Motorola Inc., the $33 billion communications and electronics giant based in Schaumburg, Ill., first drafted its code of conduct in the 1970s and updated it as part of its ethics renewal process in 1996. Motorola’s code, posted on its Web site, requires all Motorola employees and agents to abide by the code, and instructs them to call the "EthicsLine" with any questions concerning the company’s policy. Here’s the section of Motorola’s code that discusses the particularly difficult issue of gifts, which is complicated by cultural differences:

  • Gifts are not always physical objects — they might also be services, favors or other items.
  • Motorolans don’t accept kickbacks, lavish gifts or gratuities. We can accept items of nominal value, such as small promotional items bearing another company’s name.
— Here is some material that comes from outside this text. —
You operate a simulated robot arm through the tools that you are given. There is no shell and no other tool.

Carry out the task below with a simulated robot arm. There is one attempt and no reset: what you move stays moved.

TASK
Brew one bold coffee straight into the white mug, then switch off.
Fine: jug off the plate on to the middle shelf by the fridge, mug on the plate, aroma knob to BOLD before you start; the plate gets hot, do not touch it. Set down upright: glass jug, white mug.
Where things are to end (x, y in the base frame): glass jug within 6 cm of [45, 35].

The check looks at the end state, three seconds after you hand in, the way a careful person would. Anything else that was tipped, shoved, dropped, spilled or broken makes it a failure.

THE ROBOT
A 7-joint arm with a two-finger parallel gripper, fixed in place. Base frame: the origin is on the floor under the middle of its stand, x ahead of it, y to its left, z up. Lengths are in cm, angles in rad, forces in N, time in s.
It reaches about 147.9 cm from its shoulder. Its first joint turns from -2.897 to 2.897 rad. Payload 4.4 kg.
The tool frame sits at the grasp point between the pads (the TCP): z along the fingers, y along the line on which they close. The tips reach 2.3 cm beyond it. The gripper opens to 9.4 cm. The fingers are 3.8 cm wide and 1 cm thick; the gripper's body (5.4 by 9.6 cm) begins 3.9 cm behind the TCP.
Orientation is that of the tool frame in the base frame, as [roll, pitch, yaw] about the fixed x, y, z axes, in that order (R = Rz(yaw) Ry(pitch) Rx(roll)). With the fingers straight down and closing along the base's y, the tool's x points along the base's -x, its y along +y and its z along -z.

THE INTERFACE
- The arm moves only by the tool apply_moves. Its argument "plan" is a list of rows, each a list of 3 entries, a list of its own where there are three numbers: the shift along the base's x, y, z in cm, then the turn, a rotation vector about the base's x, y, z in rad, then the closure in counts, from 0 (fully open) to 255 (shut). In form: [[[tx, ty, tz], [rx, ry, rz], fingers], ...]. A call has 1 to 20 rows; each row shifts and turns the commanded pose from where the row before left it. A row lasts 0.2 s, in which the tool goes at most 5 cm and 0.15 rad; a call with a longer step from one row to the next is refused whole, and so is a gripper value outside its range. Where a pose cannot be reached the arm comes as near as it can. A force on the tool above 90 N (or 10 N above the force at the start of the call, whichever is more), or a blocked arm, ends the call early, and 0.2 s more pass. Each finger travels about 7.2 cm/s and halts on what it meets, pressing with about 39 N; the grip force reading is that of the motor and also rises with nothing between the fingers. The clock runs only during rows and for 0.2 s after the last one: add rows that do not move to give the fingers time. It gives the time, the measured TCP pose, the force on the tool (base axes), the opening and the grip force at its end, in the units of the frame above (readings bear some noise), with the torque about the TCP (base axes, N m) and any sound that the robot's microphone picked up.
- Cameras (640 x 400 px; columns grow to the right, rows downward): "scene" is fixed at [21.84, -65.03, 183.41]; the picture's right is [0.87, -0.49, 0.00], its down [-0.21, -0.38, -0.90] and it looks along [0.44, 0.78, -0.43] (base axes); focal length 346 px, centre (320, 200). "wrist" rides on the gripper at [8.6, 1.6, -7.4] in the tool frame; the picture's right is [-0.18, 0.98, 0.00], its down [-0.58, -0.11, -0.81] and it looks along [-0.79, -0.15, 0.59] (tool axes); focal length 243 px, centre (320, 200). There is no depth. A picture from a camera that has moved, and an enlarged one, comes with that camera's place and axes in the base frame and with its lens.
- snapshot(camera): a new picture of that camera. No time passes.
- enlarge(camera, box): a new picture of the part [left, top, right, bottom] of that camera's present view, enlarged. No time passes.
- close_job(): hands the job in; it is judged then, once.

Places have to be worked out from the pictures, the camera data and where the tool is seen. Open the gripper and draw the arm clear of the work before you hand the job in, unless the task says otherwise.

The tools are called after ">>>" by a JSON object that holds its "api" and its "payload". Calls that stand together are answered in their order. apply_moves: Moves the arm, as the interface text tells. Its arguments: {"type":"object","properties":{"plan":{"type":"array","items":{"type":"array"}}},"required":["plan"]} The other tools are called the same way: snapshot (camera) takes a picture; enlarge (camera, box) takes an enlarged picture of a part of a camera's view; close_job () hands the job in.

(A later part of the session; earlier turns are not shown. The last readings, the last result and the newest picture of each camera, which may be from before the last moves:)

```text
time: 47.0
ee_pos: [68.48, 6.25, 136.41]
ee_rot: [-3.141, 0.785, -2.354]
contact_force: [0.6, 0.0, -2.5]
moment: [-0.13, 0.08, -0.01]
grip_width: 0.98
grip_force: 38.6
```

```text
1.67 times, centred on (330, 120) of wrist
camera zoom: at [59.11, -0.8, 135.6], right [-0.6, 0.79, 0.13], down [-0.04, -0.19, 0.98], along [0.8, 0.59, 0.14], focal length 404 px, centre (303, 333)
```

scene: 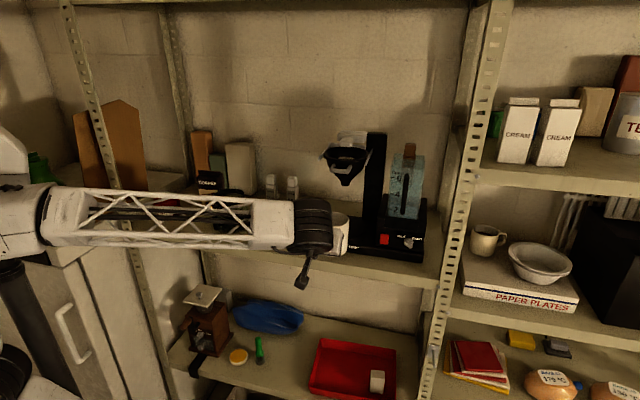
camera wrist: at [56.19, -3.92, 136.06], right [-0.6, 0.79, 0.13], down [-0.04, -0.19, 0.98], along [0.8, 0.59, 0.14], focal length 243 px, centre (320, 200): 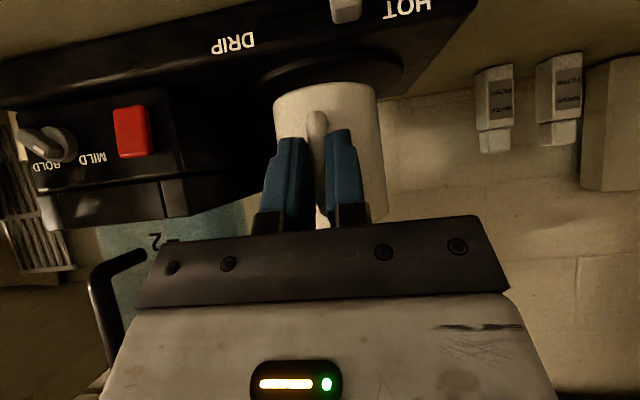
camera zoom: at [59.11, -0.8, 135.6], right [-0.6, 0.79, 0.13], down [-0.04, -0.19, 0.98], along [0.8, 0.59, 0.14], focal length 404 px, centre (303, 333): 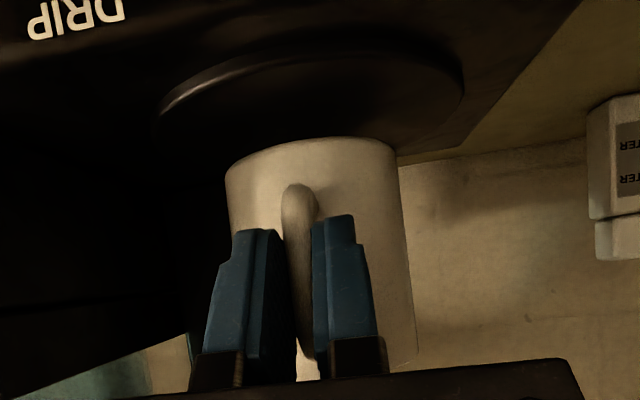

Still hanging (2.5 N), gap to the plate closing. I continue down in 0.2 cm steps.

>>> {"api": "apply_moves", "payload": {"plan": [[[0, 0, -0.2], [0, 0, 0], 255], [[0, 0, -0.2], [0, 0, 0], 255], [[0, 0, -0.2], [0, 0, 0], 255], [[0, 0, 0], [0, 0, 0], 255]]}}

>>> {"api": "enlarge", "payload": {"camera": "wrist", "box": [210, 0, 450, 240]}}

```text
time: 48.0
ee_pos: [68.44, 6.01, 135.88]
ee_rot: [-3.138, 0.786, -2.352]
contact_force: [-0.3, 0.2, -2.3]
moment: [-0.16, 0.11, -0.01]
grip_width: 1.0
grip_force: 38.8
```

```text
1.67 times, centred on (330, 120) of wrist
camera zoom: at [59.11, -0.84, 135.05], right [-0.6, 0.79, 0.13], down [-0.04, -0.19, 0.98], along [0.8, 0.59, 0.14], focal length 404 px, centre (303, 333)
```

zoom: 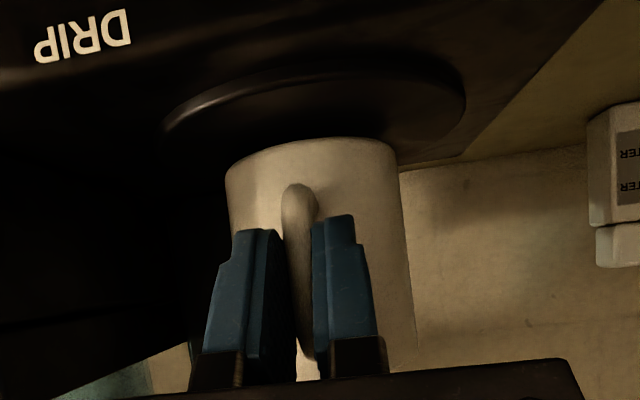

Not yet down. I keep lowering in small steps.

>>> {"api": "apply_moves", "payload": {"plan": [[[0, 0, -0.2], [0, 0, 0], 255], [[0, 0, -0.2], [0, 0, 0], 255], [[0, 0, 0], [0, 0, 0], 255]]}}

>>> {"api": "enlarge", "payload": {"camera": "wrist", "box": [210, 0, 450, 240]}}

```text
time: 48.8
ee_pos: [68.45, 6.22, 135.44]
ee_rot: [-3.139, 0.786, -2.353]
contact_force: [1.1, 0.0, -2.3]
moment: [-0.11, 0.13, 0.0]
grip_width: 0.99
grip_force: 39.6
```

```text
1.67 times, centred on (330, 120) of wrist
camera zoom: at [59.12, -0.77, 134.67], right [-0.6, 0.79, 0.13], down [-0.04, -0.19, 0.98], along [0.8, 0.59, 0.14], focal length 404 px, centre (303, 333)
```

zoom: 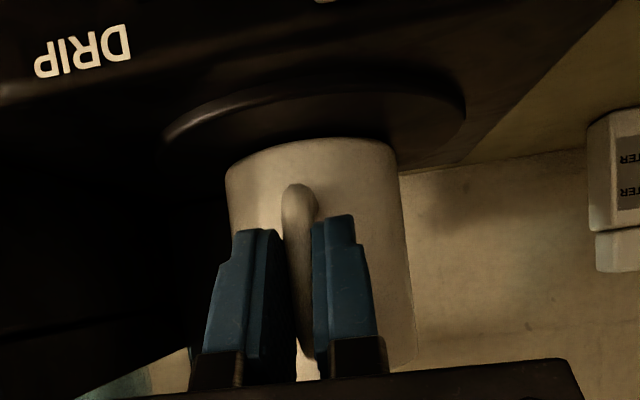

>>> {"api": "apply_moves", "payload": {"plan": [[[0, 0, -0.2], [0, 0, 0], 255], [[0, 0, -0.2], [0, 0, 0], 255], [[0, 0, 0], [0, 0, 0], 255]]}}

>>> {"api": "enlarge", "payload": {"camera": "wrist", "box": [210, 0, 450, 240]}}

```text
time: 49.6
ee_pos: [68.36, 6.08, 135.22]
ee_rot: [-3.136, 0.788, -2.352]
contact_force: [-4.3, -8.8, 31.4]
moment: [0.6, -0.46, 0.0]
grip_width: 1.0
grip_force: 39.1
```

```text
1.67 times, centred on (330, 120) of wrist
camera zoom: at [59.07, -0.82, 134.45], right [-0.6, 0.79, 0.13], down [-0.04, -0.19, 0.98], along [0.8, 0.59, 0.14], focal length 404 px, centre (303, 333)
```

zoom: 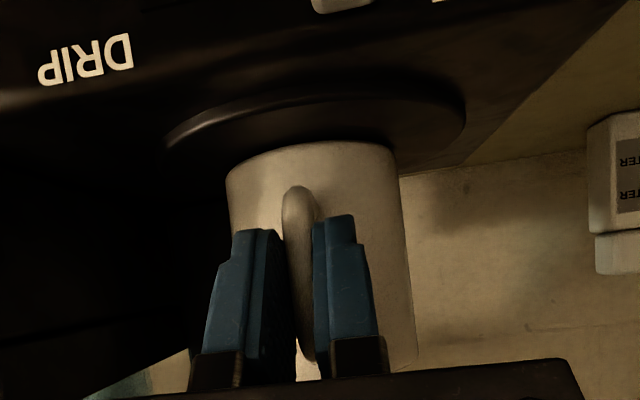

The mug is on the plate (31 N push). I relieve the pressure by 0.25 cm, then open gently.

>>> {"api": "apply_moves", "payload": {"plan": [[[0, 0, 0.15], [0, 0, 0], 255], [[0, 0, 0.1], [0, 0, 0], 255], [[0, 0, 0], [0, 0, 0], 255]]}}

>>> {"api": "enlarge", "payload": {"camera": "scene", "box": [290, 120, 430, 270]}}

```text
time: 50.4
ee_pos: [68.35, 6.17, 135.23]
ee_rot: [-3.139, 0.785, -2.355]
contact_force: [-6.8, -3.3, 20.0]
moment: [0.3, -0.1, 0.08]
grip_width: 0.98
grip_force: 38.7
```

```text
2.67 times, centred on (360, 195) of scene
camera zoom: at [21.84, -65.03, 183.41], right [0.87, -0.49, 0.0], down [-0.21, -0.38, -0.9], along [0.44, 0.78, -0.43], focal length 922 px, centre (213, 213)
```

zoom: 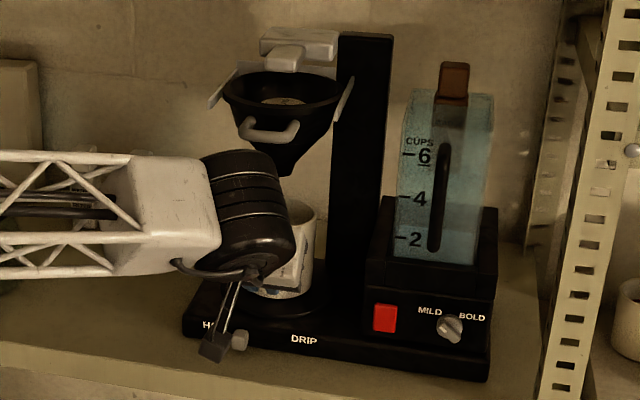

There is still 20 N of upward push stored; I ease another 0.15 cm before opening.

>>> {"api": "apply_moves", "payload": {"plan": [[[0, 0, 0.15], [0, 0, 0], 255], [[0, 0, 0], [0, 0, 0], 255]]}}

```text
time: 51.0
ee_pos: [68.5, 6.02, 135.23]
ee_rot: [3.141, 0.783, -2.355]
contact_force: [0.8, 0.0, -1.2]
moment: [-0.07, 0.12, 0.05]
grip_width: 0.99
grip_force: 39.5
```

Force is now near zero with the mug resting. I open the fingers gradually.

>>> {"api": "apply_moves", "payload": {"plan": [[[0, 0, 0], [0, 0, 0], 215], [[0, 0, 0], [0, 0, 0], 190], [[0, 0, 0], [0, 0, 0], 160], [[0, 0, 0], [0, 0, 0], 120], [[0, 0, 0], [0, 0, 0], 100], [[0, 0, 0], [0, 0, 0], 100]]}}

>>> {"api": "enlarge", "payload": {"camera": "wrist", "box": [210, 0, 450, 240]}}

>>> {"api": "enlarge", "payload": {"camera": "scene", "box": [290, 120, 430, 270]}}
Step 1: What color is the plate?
We will not accept anything that might make it appear that our judgment for Motorola would be compromised.
  • In some rare situations, it would be impractical or harmful to refuse or return a gift. When this happens, discuss the situation with local management.
  • Some business situations call for giving gifts. Motorola’s gifts must be legal, reasonable and approved by local management. Motorolans never pay bribes.
  • We understand that gift-giving practices vary among cultures. Our local gift policies and guidelines address this.
  • We will not provide any gift if it is prohibited by law or the policy of the recipient’s organization. For example, the employees of many government entities around the world are prohibited from accepting gifts. If in doubt, check first.